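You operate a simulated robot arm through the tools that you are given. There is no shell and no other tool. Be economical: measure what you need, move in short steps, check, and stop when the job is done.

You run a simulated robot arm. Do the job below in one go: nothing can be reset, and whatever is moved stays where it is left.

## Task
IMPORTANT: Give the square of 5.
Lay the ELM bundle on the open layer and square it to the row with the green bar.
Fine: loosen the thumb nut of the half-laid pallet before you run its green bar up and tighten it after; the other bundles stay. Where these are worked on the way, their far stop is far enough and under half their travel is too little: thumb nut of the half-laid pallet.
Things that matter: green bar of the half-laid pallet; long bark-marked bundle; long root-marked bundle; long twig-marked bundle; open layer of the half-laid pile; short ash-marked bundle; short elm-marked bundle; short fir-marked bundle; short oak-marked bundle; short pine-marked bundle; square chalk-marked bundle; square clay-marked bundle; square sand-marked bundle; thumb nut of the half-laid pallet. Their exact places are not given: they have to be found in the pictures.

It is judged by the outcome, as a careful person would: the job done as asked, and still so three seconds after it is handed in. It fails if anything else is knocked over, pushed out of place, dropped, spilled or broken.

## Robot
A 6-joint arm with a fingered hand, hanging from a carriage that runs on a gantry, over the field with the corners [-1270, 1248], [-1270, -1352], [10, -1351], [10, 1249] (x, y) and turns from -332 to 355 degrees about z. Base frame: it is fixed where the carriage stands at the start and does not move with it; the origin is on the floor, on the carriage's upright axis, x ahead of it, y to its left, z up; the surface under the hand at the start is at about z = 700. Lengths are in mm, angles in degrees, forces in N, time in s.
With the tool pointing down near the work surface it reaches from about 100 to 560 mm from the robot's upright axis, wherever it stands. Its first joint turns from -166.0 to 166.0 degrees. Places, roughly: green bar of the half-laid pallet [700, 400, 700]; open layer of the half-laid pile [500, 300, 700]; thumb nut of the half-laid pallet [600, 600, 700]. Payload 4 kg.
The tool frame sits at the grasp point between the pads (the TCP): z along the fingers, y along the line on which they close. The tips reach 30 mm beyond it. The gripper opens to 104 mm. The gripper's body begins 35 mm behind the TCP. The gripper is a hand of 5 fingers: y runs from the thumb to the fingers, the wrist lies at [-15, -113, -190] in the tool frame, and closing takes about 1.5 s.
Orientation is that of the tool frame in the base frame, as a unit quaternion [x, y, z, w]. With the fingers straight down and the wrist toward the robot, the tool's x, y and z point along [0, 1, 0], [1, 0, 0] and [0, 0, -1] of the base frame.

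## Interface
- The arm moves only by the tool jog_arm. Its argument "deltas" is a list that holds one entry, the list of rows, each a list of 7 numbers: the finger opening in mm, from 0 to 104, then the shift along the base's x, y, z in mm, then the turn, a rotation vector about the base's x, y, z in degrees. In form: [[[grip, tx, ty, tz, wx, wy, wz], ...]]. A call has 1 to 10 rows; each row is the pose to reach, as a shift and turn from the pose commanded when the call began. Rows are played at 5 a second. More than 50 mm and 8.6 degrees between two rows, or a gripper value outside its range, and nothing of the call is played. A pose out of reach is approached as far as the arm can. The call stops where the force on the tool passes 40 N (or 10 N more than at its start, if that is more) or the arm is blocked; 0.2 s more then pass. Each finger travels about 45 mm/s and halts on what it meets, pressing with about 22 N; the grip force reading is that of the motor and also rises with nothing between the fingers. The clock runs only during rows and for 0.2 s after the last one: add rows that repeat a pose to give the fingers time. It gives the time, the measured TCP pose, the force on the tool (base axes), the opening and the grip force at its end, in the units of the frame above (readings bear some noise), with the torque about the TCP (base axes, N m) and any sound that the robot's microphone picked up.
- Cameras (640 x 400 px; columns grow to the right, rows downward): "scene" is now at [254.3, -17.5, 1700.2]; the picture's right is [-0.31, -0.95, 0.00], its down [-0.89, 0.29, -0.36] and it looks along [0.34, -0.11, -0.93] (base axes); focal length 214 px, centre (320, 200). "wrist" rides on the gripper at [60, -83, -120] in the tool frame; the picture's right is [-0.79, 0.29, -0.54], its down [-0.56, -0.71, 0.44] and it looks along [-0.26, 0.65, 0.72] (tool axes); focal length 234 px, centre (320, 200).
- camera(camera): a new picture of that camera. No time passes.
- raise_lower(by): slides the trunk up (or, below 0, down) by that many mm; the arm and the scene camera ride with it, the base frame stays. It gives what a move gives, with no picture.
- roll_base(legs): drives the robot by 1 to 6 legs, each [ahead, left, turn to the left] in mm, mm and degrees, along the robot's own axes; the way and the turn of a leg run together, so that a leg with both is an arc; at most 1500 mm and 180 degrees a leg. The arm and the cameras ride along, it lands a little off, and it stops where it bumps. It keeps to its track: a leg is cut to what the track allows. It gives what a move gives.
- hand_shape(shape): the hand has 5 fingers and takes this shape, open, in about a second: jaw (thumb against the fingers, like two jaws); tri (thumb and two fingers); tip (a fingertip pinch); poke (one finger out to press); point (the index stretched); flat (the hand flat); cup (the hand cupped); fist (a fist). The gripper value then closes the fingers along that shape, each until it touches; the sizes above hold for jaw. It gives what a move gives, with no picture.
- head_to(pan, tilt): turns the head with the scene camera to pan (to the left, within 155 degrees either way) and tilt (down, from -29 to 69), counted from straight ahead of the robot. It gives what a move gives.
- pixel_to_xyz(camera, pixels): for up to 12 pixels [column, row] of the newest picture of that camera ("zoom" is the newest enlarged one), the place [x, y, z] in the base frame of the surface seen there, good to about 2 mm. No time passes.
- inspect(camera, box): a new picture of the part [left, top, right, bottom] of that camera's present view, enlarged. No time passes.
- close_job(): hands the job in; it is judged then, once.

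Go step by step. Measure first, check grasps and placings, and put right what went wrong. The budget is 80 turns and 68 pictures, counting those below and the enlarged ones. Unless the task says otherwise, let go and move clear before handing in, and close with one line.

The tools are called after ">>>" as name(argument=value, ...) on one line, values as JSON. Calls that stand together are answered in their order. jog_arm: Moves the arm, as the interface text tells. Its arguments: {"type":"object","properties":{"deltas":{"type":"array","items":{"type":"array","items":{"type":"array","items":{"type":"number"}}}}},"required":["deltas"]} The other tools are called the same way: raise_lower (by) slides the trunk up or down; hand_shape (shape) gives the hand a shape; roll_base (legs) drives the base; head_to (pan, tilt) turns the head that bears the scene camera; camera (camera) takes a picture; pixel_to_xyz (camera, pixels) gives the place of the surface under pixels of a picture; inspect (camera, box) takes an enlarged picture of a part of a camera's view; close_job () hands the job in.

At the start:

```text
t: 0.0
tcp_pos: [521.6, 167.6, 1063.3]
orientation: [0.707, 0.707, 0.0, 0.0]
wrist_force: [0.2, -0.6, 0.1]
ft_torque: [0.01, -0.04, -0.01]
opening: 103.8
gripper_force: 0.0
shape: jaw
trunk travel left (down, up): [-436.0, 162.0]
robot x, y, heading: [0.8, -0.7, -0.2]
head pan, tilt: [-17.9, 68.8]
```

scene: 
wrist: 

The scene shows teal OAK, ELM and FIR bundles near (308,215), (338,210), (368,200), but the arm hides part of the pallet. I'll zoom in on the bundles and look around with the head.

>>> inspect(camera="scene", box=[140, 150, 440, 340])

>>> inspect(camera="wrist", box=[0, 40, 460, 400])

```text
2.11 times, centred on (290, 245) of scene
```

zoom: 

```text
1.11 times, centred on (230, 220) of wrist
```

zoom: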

Stated task -
Scan the lines above for "simulated", then copy every one that has it.

Exercise answer -
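You operate a simulated robot arm through the tools that you are given. There is no shell and no other tool. Be economical: measure what you need, move in short steps, check, and stop when the job is done.
You run a simulated robot arm. Do the job below in one go: nothing can be reset, and whatever is moved stays where it is left.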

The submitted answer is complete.